My initial plan for this column was to rank the quarterbacks in the Summit Athletic Conference. As I started poring over the stats and reviewing the season, I realized something: That’s impossible.
There are too many good quarterbacks too close in talent and production to rank them.
In many ways, this has been the year of the quarterback in the SAC. An exception, ironically, is first-place Bishop Dwenger.
Dwenger quarterback Patrick O’Keefe has the potential to develop. But the Saints’ style of offense leans so heavily on the run, O’Keefe hasn’t had the passing attempts and repetitions of his counterparts. O’Keefe’s 9-of-13 passing for 105 yards and a touchdown in the loss to Snider illustrated some of that potential.
As teams gear up for the final regular season games this Friday, consider this not a ranking, but an appreciation of the quality quarterbacks in the SAC:
Norman Knapke, Bishop Luers
Anyone who throws for 551 yards in a single game (a loss, no less, in the epic North Side battle) is a gunslinger of the highest order. Knapke should surpass 2,000 yards on the season this Friday at Snider, as he sits with 1,939 yards through eight games. He has completed nearly 60 percent of his passes (132 of 221, 59.7) and utilizes a variety of receivers. He has 20 touchdown passes to only six interceptions. He’s especially adept at getting the ball out of his hands quickly under pressure. He has the receivers and the confidence to go deep.
Brandan Young, Wayne
Young has Ohio State commit Craig Young at this disposal, but it’s Brandan’s running of the offense that has made Wayne one of the best teams in the area. Brandan Young’s decision-making has improved by an impressive margin over last season, as evidenced by his 16 touchdown passes to seven interceptions. He can run when necessary, but he’s not a running quarterback. Throwing on the run? He can definitely do that. Young is 71-of-132 passing for 1,160 yards and a major reason why Wayne is 6-2.
COOLEST UNDER FIRE
Gaven Vogt, Carroll
Vogt has thrown the most passes of any quarterback in the conference (230), and boasts the highest completion percentage (144 of 230, 62.6 percent) with 22 touchdowns to nine interceptions. The Chargers have struggled over the last few weeks, and Vogt has dealt with defenses geared up to disrupt the passing game. He has been sacked 18 times. But, he has also shown an ability to keep his head under pressure and know when to run (he averages 39.1 yards rushing per game) and when to get rid of the ball. His connection with Camdyn Childers (52 receptions, 883 yards, 10 touchdowns) has been a thing of beauty.
Bailey Meerzo, Northrop
Meerzo has been bothered recently by an ankle injury, which forced him to miss a game and a half. He returned to action last week and continues to regain his health. When at the top of his game, he’s a threat both as a passer and a runner. He has completed 68 of 124 passes for 996 yards with 10 touchdowns to five interceptions and has rushed for 408 yards and eight touchdowns. He’s a huge reason Northrop has scored the most points in the SAC (34.2 per game).

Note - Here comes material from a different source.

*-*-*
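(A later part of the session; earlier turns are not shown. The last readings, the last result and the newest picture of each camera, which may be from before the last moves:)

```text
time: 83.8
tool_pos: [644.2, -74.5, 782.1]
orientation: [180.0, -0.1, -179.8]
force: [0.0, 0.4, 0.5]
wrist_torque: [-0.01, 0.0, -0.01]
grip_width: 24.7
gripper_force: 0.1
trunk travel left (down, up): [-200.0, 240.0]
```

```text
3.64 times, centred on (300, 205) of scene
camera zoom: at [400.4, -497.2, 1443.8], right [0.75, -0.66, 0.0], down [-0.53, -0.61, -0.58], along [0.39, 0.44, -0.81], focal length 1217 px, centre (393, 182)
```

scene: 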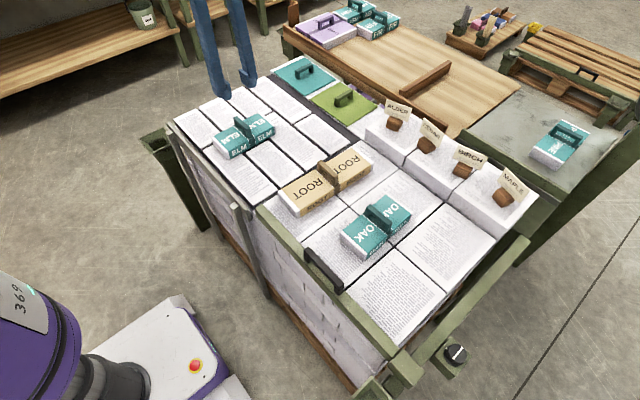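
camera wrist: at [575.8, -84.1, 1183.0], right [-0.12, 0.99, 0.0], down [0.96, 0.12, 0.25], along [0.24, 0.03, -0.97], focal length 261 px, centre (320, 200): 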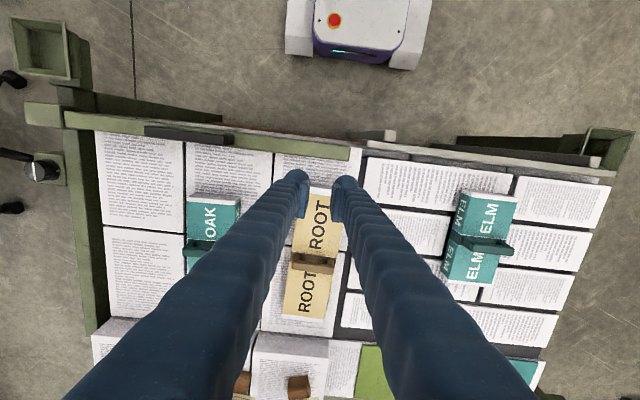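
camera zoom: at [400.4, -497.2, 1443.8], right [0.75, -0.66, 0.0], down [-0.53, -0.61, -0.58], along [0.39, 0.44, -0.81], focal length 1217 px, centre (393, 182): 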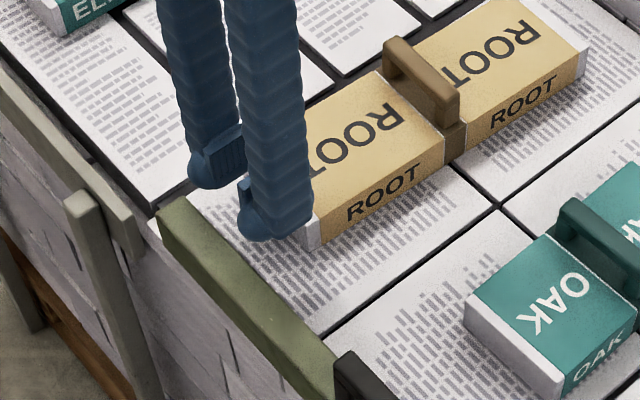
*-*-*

“He has the ability to be our best running threat and, with that, defenses have to defend the entire field,” Northrop coach Jason Doerffler said. “He is an effective passer as well and can get the ball to our threats at wide receiver. He can spread the ball around and defenses cannot key on any one person.”
Jake Archbold and Luke Goode, Homestead
I thought the Spartans might eventually settle on one quarterback, but the job share program lasted throughout the season and it’s difficult to argue with the results. The two have combined for 1,816 yards passing (Goode 919, Archbold 897) and 14 touchdowns (Goode 9, Archbold 5) with only two interceptions, both off of Archbold passes. Archbold is a running threat (38.3 yards per game) while Goode isn’t. Either would start at almost every other school in the area. It’ll be fascinating to see where this goes in the year ahead, as Archbold is a junior and Goode a sophomore.
BEST OF THE REST
Jon Barnes, Snider; Jake Byrd, Concordia; Ronald Collins III, North Side
These quarterbacks have had some ups and downs, but their “ups” have been impressive. Barnes has proved efficiency is his middle name (61.9 percent completion percentage, second among regular QBs to Vogt’s 62.6). Byrd has thrown for 1,397 yards, 13 touchdowns and six interceptions. Collins can pass or run (62.1 yards rushing per game) and has played a big role in North’s improvement. All three can make game-winning plays as the postseason approaches.